*Information supplied:*
** START **

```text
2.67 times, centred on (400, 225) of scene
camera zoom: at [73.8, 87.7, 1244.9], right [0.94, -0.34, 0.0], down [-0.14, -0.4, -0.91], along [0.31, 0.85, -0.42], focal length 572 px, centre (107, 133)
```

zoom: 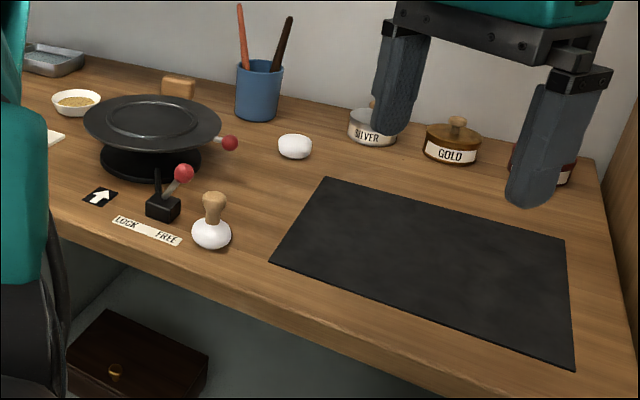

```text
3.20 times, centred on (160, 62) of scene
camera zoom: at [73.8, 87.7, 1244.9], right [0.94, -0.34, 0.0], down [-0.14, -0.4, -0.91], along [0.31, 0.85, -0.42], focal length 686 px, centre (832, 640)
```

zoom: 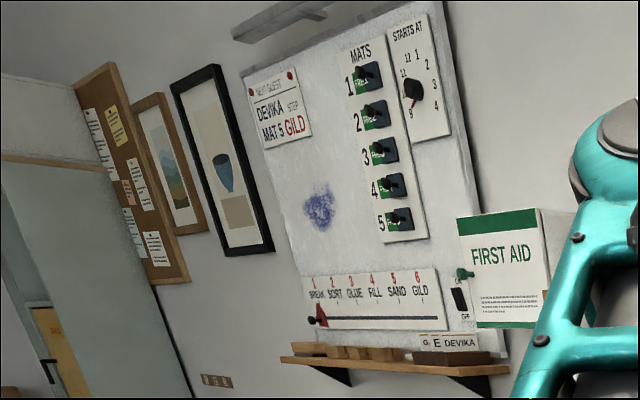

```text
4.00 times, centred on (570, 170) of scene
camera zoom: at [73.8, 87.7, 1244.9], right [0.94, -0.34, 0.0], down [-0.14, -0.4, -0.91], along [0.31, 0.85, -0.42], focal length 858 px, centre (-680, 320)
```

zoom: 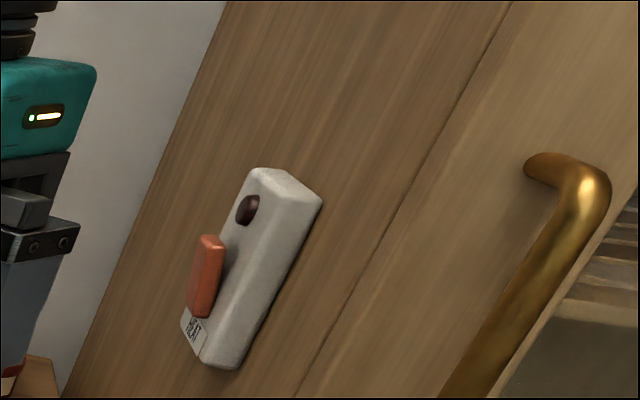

** END **

*Challenge A:* Write out the document excerpt from "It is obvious" to "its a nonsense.", both included.
*Challenge B:* Continue the document excerpt that opens with "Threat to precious".

*Document excerpt:*
** START **

Threat to precious water resources

North Queensland based Senator Ian Macdonald warned today that the current nomination under the Environmental Protection and Biodiversity Conservation Act to classify dams, weirs and other artificial watering points as a key threatening process to biodiversity was extremely dangerous.

Senator Macdonald, who was a member of the Coalitions Dams Task Group and initiator of the Coalitions Northern Australia Development policy, said that the availability of water was the key component for the development of Northern Australia and any threat to thatsupply should be taken very seriously.

It is obvious that water supplies not only keep native animals and farmed animals alive but also sustain some predators, Senator Macdonald said.

This appears to be the key objection of those who have made the submission. But to suggest that man-made watering points should therefore be banned is like suggesting that young men should all have their arms cut of so they cant punch anyone - its a nonsense.

** END **

*Response A:*
It is obvious that water supplies not only keep native animals and farmed animals alive but also sustain some predators, Senator Macdonald said.

This appears to be the key objection of those who have made the submission. But to suggest that man-made watering points should therefore be banned is like suggesting that young men should all have their arms cut of so they cant punch anyone - its a nonsense.

*Response B:*
If, as the submission suggests, the availability of water has allowed the establishment of feral animal populations, then it is these populations which should be targeted, not the lifeblood of the north water.

Senator Macdonald said the submission ignored the fact that many man-made water storages had developed into wildlife sanctuaries in their own right, citing, as examples, the Fogg Dam in the Northern Territory, a RAMSAR listed location recognised internationally for its biological significance, the Mareeba Wetlands, North Queenslands biggest brolga roost and the RAMSAR listed Lake Argyle formed by the construction of the Ord River dam.

This submission also ignores the fact that without well-designed water storage and water availability, not only is further development stopped, but the people and industries currently operating in the top half of the country would be without water, Senator Macdonald said.

In fact not one Australian city or town could remain if this absurd submission were to be upheld.

There would be no farming, no grazing, no mining, no towns and cities, no industry of any kind. Employment and wealth creation would be devastated.

It seems that those responsible for the submission want to shut down rural and regional Australia and to make Australians totally dependent on imported food.

The reason for this, one can only speculate.